Material
--------------------
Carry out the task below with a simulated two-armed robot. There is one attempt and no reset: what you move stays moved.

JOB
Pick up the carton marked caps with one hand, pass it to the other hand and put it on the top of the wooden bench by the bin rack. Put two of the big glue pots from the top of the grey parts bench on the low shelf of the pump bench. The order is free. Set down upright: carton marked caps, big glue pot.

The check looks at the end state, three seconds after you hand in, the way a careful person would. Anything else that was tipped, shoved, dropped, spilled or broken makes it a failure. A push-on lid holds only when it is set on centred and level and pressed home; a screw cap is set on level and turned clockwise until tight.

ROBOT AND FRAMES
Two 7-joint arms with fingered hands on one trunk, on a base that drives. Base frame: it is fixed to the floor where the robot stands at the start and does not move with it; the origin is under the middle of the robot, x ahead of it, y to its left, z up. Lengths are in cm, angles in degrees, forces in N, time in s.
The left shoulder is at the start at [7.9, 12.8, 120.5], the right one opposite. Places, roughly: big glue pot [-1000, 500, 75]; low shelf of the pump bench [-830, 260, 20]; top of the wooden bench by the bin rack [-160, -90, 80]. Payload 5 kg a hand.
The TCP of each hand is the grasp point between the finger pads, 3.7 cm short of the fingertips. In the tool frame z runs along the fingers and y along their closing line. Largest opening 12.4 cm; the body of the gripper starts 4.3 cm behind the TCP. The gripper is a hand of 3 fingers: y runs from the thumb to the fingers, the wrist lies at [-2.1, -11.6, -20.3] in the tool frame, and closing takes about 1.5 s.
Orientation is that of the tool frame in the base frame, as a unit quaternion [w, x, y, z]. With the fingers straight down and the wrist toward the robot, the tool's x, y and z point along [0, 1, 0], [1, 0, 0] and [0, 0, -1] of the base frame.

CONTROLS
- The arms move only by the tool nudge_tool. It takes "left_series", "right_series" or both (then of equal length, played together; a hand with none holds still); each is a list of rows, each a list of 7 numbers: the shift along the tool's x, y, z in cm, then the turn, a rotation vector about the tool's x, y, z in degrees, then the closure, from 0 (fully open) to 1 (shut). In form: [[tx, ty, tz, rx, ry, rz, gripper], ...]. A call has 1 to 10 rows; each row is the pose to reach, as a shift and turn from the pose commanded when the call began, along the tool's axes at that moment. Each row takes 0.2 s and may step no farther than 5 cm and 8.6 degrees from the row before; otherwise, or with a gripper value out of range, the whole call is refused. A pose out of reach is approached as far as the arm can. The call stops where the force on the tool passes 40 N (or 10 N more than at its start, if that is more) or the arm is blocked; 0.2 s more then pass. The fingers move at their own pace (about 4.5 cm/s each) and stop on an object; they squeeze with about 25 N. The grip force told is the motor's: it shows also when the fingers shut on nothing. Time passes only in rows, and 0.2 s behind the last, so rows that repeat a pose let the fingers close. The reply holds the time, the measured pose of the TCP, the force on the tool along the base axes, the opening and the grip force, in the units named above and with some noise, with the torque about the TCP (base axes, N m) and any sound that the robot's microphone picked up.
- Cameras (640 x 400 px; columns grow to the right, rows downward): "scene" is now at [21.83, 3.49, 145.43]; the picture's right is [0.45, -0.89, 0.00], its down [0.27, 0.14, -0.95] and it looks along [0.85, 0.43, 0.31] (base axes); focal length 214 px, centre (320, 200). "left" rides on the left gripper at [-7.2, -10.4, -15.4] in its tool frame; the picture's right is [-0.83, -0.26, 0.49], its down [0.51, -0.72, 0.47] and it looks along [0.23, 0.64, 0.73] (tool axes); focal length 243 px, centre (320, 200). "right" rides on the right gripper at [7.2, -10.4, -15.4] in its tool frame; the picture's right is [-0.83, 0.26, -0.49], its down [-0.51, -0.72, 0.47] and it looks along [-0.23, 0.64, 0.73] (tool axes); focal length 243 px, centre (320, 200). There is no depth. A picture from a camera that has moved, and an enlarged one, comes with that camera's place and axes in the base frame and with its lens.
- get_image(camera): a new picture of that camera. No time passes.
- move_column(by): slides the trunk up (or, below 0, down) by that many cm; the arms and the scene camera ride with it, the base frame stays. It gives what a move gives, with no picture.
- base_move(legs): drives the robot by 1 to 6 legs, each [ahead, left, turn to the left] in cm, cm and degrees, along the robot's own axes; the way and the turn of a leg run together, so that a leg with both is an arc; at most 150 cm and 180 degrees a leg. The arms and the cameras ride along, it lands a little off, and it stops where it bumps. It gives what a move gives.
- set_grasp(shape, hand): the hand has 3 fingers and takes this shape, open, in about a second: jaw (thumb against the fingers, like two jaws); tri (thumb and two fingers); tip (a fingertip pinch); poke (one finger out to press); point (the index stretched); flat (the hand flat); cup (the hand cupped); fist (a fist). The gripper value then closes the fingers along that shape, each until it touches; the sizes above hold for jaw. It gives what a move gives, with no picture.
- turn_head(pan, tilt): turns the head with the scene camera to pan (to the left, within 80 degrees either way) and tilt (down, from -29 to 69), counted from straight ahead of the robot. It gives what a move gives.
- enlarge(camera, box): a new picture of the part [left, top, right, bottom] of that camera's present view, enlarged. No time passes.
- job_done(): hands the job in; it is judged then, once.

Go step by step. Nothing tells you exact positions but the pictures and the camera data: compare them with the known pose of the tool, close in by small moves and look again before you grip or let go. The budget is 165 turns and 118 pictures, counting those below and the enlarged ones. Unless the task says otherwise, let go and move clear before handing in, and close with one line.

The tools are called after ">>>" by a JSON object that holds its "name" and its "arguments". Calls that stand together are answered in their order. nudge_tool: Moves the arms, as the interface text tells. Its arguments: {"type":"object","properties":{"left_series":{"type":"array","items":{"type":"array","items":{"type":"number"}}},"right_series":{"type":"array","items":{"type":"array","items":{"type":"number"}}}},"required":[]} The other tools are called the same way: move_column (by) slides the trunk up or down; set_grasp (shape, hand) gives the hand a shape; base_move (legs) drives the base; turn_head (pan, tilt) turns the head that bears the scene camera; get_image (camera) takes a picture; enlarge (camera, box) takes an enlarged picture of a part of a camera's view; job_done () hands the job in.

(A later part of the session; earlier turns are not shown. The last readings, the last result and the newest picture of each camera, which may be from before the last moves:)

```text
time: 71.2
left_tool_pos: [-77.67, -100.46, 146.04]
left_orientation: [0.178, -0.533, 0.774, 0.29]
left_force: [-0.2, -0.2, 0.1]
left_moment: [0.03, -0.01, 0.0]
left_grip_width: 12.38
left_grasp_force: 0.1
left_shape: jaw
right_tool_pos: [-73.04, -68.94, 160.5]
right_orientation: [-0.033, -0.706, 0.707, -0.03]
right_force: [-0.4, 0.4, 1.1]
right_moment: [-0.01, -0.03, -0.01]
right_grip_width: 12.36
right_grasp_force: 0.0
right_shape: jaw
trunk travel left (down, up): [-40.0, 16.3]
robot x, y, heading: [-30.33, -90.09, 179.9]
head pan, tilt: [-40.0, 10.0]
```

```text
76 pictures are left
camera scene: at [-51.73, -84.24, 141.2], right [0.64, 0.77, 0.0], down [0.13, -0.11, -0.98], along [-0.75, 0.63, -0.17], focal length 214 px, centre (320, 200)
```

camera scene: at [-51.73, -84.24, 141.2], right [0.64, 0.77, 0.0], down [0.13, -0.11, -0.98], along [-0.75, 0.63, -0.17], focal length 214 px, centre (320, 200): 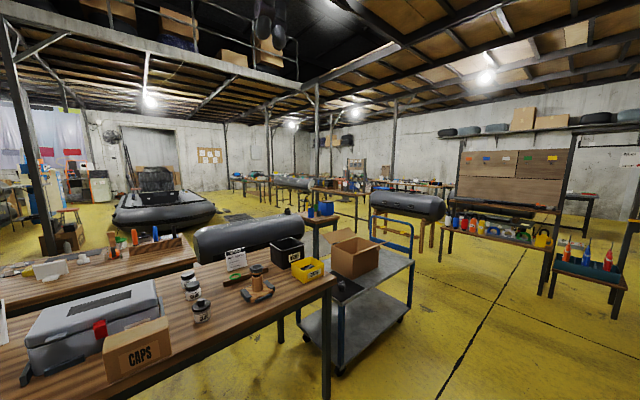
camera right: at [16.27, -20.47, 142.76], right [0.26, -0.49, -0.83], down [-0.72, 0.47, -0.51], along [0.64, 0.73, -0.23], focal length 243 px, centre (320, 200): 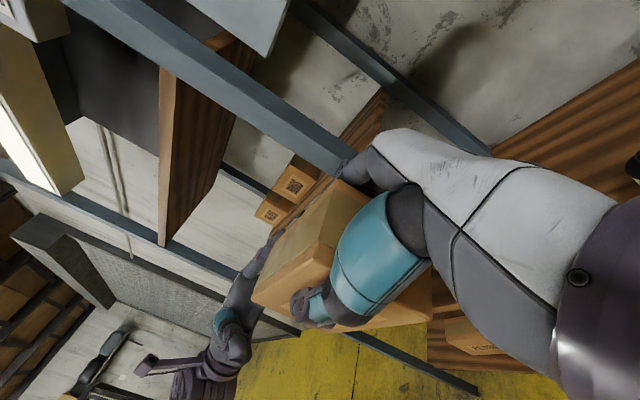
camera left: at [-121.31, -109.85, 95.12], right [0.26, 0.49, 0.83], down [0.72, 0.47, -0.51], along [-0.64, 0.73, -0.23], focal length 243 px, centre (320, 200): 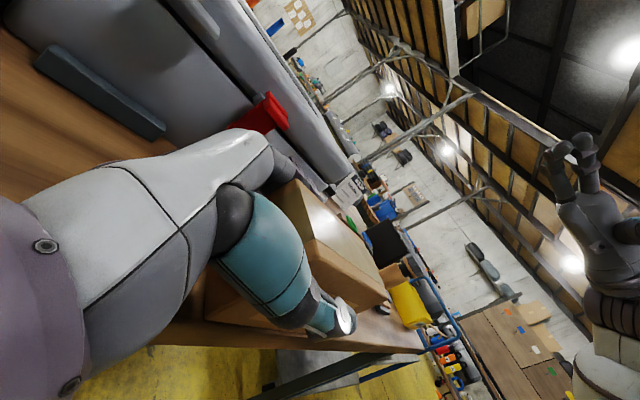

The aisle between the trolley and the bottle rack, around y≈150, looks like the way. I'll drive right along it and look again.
--------------------
Stated task
Copy the data word for word. Pictures do not go in the copy. Use JSON: a list with one string for each line that is not empty.

Response below
[
  "Carry out the task below with a simulated two-armed robot. There is one attempt and no reset: what you move stays moved.",
  "JOB",
  "Pick up the carton marked caps with one hand, pass it to the other hand and put it on the top of the wooden bench by the bin rack. Put two of the big glue pots from the top of the grey parts bench on the low shelf of the pump bench. The order is free. Set down upright: carton marked caps, big glue pot.",
  "The check looks at the end state, three seconds after you hand in, the way a careful person would. Anything else that was tipped, shoved, dropped, spilled or broken makes it a failure. A push-on lid holds only when it is set on centred and level and pressed home; a screw cap is set on level and turned clockwise until tight.",
  "ROBOT AND FRAMES",
  "Two 7-joint arms with fingered hands on one trunk, on a base that drives. Base frame: it is fixed to the floor where the robot stands at the start and does not move with it; the origin is under the middle of the robot, x ahead of it, y to its left, z up. Lengths are in cm, angles in degrees, forces in N, time in s.",
  "The left shoulder is at the start at [7.9, 12.8, 120.5], the right one opposite. Places, roughly: big glue pot [-1000, 500, 75]; low shelf of the pump bench [-830, 260, 20]; top of the wooden bench by the bin rack [-160, -90, 80]. Payload 5 kg a hand.",
  "The TCP of each hand is the grasp point between the finger pads, 3.7 cm short of the fingertips. In the tool frame z runs along the fingers and y along their closing line. Largest opening 12.4 cm; the body of the gripper starts 4.3 cm behind the TCP. The gripper is a hand of 3 fingers: y runs from the thumb to the fingers, the wrist lies at [-2.1, -11.6, -20.3] in the tool frame, and closing takes about 1.5 s.",
  "Orientation is that of the tool frame in the base frame, as a unit quaternion [w, x, y, z]. With the fingers straight down and the wrist toward the robot, the tool's x, y and z point along [0, 1, 0], [1, 0, 0] and [0, 0, -1] of the base frame.",
  "CONTROLS",
  "- The arms move only by the tool nudge_tool. It takes \"left_series\", \"right_series\" or both (then of equal length, played together; a hand with none holds still); each is a list of rows, each a list of 7 numbers: the shift along the tool's x, y, z in cm, then the turn, a rotation vector about the tool's x, y, z in degrees, then the closure, from 0 (fully open) to 1 (shut). In form: [[tx, ty, tz, rx, ry, rz, gripper], ...]. A call has 1 to 10 rows; each row is the pose to reach, as a shift and turn from the pose commanded when the call began, along the tool's axes at that moment. Each row takes 0.2 s and may step no farther than 5 cm and 8.6 degrees from the row before; otherwise, or with a gripper value out of range, the whole call is refused. A pose out of reach is approached as far as the arm can. The call stops where the force on the tool passes 40 N (or 10 N more than at its start, if that is more) or the arm is blocked; 0.2 s more then pass. The fingers move at their own pace (about 4.5 cm/s each) and stop on an object; they squeeze with about 25 N. The grip force told is the motor's: it shows also when the fingers shut on nothing. Time passes only in rows, and 0.2 s behind the last, so rows that repeat a pose let the fingers close. The reply holds the time, the measured pose of the TCP, the force on the tool along the base axes, the opening and the grip force, in the units named above and with some noise, with the torque about the TCP (base axes, N m) and any sound that the robot's microphone picked up.",
  "- Cameras (640 x 400 px; columns grow to the right, rows downward): \"scene\" is now at [21.83, 3.49, 145.43]; the picture's right is [0.45, -0.89, 0.00], its down [0.27, 0.14, -0.95] and it looks along [0.85, 0.43, 0.31] (base axes); focal length 214 px, centre (320, 200). \"left\" rides on the left gripper at [-7.2, -10.4, -15.4] in its tool frame; the picture's right is [-0.83, -0.26, 0.49], its down [0.51, -0.72, 0.47] and it looks along [0.23, 0.64, 0.73] (tool axes); focal length 243 px, centre (320, 200). \"right\" rides on the right gripper at [7.2, -10.4, -15.4] in its tool frame; the picture's right is [-0.83, 0.26, -0.49], its down [-0.51, -0.72, 0.47] and it looks along [-0.23, 0.64, 0.73] (tool axes); focal length 243 px, centre (320, 200). There is no depth. A picture from a camera that has moved, and an enlarged one, comes with that camera's place and axes in the base frame and with its lens.",
  "- get_image(camera): a new picture of that camera. No time passes.",
  "- move_column(by): slides the trunk up (or, below 0, down) by that many cm; the arms and the scene camera ride with it, the base frame stays. It gives what a move gives, with no picture.",
  "- base_move(legs): drives the robot by 1 to 6 legs, each [ahead, left, turn to the left] in cm, cm and degrees, along the robot's own axes; the way and the turn of a leg run together, so that a leg with both is an arc; at most 150 cm and 180 degrees a leg. The arms and the cameras ride along, it lands a little off, and it stops where it bumps. It gives what a move gives.",
  "- set_grasp(shape, hand): the hand has 3 fingers and takes this shape, open, in about a second: jaw (thumb against the fingers, like two jaws); tri (thumb and two fingers); tip (a fingertip pinch); poke (one finger out to press); point (the index stretched); flat (the hand flat); cup (the hand cupped); fist (a fist). The gripper value then closes the fingers along that shape, each until it touches; the sizes above hold for jaw. It gives what a move gives, with no picture.",
  "- turn_head(pan, tilt): turns the head with the scene camera to pan (to the left, within 80 degrees either way) and tilt (down, from -29 to 69), counted from straight ahead of the robot. It gives what a move gives.",
  "- enlarge(camera, box): a new picture of the part [left, top, right, bottom] of that camera's present view, enlarged. No time passes.",
  "- job_done(): hands the job in; it is judged then, once.",
  "Go step by step. Nothing tells you exact positions but the pictures and the camera data: compare them with the known pose of the tool, close in by small moves and look again before you grip or let go. The budget is 165 turns and 118 pictures, counting those below and the enlarged ones. Unless the task says otherwise, let go and move clear before handing in, and close with one line.",
  "The tools are called after \">>>\" by a JSON object that holds its \"name\" and its \"arguments\". Calls that stand together are answered in their order. nudge_tool: Moves the arms, as the interface text tells. Its arguments: {\"type\":\"object\",\"properties\":{\"left_series\":{\"type\":\"array\",\"items\":{\"type\":\"array\",\"items\":{\"type\":\"number\"}}},\"right_series\":{\"type\":\"array\",\"items\":{\"type\":\"array\",\"items\":{\"type\":\"number\"}}}},\"required\":[]} The other tools are called the same way: move_column (by) slides the trunk up or down; set_grasp (shape, hand) gives the hand a shape; base_move (legs) drives the base; turn_head (pan, tilt) turns the head that bears the scene camera; get_image (camera) takes a picture; enlarge (camera, box) takes an enlarged picture of a part of a camera's view; job_done () hands the job in.",
  "(A later part of the session; earlier turns are not shown. The last readings, the last result and the newest picture of each camera, which may be from before the last moves:)",
  "```text",
  "time: 71.2",
  "left_tool_pos: [-77.67, -100.46, 146.04]",
  "left_orientation: [0.178, -0.533, 0.774, 0.29]",
  "left_force: [-0.2, -0.2, 0.1]",
  "left_moment: [0.03, -0.01, 0.0]",
  "left_grip_width: 12.38",
  "left_grasp_force: 0.1",
  "left_shape: jaw",
  "right_tool_pos: [-73.04, -68.94, 160.5]",
  "right_orientation: [-0.033, -0.706, 0.707, -0.03]",
  "right_force: [-0.4, 0.4, 1.1]",
  "right_moment: [-0.01, -0.03, -0.01]",
  "right_grip_width: 12.36",
  "right_grasp_force: 0.0",
  "right_shape: jaw",
  "trunk travel left (down, up): [-40.0, 16.3]",
  "robot x, y, heading: [-30.33, -90.09, 179.9]",
  "head pan, tilt: [-40.0, 10.0]",
  "```",
  "```text",
  "76 pictures are left",
  "camera scene: at [-51.73, -84.24, 141.2], right [0.64, 0.77, 0.0], down [0.13, -0.11, -0.98], along [-0.75, 0.63, -0.17], focal length 214 px, centre (320, 200)",
  "```",
  "camera scene: at [-51.73, -84.24, 141.2], right [0.64, 0.77, 0.0], down [0.13, -0.11, -0.98], along [-0.75, 0.63, -0.17], focal length 214 px, centre (320, 200): ",
  "camera right: at [16.27, -20.47, 142.76], right [0.26, -0.49, -0.83], down [-0.72, 0.47, -0.51], along [0.64, 0.73, -0.23], focal length 243 px, centre (320, 200): ",
  "camera left: at [-121.31, -109.85, 95.12], right [0.26, 0.49, 0.83], down [0.72, 0.47, -0.51], along [-0.64, 0.73, -0.23], focal length 243 px, centre (320, 200): ",
  "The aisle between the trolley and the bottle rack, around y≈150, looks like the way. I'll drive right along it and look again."
]